![]() |
n=480K-500K LLR discussion archive
1 Attachment(s)
All old discussions, status updates, and lresults file attachments are in this thread.
Original post: ----------------------------------- I've attached the results for n=499995-500000, k<100K. No primes were found. Gribozavr, could you post the sieve files for n=480000-481000, k<10M? |
Variable range LLR discussions + lresults files
Shouldn't the [url=http://www.mersenneforum.org/showthread.php?t=12260]sieve effort[/url] for this range be completed first before starting LLR testing? I believe the latest range status was posted in post #27 of that thread after MooMoo disappeared. I don't recall the optimal sieving depth for the range but I do know it was nowhere near there when last worked on.
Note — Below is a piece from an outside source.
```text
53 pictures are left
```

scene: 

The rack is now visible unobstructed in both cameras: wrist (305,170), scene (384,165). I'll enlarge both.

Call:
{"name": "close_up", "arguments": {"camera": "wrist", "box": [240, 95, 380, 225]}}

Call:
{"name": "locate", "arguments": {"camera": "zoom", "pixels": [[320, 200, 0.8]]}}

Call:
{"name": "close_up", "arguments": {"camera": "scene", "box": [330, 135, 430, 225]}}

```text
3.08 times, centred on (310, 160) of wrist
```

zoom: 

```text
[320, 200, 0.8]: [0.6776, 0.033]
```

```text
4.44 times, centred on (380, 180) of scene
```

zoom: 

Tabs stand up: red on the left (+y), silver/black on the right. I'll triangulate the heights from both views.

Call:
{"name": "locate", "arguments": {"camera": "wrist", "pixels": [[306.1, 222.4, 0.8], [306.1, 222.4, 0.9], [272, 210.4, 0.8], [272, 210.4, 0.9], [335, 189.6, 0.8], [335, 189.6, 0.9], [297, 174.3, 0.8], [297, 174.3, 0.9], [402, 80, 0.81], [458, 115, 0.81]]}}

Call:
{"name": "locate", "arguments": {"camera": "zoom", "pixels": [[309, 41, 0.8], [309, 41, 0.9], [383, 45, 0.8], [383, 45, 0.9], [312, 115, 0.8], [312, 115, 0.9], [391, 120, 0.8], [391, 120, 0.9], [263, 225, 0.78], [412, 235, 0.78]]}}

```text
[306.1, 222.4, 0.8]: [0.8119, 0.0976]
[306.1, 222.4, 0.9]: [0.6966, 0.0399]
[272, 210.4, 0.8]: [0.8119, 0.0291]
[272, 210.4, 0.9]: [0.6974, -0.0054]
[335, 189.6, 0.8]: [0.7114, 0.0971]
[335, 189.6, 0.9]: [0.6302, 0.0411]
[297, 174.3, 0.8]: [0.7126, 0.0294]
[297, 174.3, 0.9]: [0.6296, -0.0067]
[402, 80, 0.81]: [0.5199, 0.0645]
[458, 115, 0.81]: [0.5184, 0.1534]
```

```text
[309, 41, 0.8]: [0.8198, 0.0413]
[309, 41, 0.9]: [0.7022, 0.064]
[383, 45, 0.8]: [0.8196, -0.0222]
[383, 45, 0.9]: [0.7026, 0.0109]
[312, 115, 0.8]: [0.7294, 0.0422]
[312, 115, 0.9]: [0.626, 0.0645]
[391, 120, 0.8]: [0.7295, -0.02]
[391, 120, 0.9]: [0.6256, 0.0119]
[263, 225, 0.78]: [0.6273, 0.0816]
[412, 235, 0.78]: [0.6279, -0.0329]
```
Otherwise, though, splitting up the range into k<100K and k=100K-10M portions does sound like a good idea--since the project at this point is just getting back on its feet, it's nowhere near big enough to make a dent in the whole <10M range yet. Better, indeed, to tackle <100K first, and then worry about the rest later. As it is now, the sieve effort is split up by 5K n-ranges over the entire range of k's. I'm not familiar with how twin sieves scale over k-ranges, but if the project is primarily going to tackle k<100K to start with, it might be worthwhile to catch up all the sieve's n-range divisions to the same depth, then split it up instead into k<100K and k=100K-10M portions, and work on the k<100K portion to get it up to optimal and ready for LLRing sooner. |
[QUOTE=mdettweiler;214574]Shouldn't the [url=http://www.mersenneforum.org/showthread.php?t=12260]sieve effort[/url] for this range be completed first before starting LLR testing? I believe the latest range status was posted in post #27 of that thread after MooMoo disappeared. I don't recall the optimal sieving depth for the range but I do know it was nowhere near there when last worked on.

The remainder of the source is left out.